The risks of the profession: employment of seniors, health and anticipation.

Authors Publication date
2012
Publication type
Thesis
Summary This thesis empirically studies different facets of senior citizens' behaviors in the context of an individualization of retirement choices linked to reforms of the old-age insurance systems. The first two chapters are analyses of the impact of work on health where I use the reforms of the French general pension scheme as exogenous shocks. Health is evaluated on two criteria: well-being (physical, mental, social) and mortality. I show the harmful effects of work on physical health and that it increases mortality. However, the nature and magnitude of the effects are very heterogeneous according to gender, education or income level. Less educated people suffer more physical damage from work, and women improve their sociability more than men after retirement. Working time during life increases mortality for men with the lowest pensions (less than 954 euros per month), while other income groups are more affected by retirement age. The third chapter compares the rigidity of employment rates of older workers in the face of pension reforms in OECD countries. Without any real causal link, pension reforms aimed at increasing the employment of older workers are much more effective when labour relations are considered harmonious. Moreover, the rigidity of employment is accompanied by a strong dispersion of opinions on this issue within the population. The origin of the heterogeneities in behavior must be analyzed. The fourth chapter focuses on one of them: differences in the experiences of older workers with economic shocks.

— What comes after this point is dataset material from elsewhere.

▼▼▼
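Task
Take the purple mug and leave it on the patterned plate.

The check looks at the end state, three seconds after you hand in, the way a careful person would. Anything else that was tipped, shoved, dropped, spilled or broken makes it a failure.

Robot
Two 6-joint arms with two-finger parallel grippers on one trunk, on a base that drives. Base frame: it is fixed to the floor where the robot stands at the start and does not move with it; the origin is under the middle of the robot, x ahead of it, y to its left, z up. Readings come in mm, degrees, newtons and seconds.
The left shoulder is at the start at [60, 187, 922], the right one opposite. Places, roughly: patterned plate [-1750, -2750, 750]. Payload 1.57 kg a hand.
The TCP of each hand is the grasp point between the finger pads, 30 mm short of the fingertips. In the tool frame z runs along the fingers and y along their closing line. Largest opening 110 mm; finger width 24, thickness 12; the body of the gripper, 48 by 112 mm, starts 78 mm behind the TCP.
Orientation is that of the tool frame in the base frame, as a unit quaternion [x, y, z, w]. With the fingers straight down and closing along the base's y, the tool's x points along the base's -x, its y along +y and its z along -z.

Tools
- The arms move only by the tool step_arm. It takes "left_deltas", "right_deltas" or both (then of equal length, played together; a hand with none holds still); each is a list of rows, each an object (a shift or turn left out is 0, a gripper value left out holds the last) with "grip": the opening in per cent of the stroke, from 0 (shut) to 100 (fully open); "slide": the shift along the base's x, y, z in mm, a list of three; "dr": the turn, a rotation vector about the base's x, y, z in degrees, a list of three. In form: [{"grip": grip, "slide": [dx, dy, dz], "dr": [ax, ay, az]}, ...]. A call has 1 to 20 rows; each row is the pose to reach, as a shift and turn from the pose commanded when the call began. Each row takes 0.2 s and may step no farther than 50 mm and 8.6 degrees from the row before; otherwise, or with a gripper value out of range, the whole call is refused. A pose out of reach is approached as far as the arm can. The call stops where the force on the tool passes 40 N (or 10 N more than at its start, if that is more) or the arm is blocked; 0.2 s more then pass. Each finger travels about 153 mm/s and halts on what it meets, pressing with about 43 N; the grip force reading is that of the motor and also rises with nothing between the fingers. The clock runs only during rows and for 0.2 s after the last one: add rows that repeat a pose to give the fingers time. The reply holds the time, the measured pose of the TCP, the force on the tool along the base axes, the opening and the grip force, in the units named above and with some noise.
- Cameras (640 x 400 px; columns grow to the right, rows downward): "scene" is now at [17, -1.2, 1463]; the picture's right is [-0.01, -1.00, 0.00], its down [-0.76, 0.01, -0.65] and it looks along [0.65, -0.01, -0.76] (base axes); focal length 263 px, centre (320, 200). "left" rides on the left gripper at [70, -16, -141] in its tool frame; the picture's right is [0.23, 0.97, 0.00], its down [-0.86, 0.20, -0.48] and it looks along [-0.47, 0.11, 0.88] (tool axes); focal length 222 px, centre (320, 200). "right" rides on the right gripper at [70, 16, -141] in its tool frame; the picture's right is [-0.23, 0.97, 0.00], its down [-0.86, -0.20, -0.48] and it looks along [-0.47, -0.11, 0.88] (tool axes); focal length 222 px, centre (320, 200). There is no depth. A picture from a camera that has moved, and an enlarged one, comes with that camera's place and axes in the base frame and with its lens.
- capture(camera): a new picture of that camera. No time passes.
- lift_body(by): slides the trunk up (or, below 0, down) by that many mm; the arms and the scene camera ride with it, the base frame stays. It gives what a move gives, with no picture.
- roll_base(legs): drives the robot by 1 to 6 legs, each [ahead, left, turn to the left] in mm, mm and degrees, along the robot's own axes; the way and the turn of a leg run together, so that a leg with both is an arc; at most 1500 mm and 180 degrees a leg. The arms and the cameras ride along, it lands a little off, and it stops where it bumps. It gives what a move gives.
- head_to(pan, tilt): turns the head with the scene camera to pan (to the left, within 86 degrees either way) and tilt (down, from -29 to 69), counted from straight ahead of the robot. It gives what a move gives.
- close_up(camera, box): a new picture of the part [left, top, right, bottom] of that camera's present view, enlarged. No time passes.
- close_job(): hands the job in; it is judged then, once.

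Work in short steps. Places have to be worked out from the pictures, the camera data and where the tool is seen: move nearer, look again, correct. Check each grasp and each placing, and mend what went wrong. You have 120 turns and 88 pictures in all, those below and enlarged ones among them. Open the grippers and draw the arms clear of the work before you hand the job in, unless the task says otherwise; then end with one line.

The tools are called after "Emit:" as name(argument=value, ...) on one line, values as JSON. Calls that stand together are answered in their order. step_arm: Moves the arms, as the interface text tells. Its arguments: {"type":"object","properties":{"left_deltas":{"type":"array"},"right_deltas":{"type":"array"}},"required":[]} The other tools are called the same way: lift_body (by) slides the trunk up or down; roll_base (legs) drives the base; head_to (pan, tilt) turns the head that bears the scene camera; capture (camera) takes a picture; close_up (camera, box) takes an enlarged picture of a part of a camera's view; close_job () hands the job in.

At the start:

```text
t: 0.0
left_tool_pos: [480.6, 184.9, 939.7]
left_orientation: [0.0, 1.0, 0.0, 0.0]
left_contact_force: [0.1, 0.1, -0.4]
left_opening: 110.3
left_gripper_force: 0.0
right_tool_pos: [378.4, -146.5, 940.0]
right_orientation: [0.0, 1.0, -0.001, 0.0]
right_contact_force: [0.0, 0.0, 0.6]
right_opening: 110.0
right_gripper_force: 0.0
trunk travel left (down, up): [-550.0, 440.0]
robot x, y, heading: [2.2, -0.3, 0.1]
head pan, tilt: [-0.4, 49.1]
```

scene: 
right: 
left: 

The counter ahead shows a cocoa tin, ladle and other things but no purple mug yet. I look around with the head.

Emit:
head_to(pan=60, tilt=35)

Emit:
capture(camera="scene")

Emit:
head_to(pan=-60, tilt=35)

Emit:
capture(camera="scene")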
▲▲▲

I show that economic growth during childhood makes people more optimistic about the future of the US economy. The sons of the unemployed are more pessimistic than the rest of the population about their own future in the labor market. This pessimism is not justified because they are less likely to be fired from their jobs. In addition, they are more risk-averse and uncertain as they are less likely to invest their capital in the financial markets and more likely to frame their inheritance through the writing of a will. Sufficiently high unemployment benefits reduce or even cancel this phenomenon.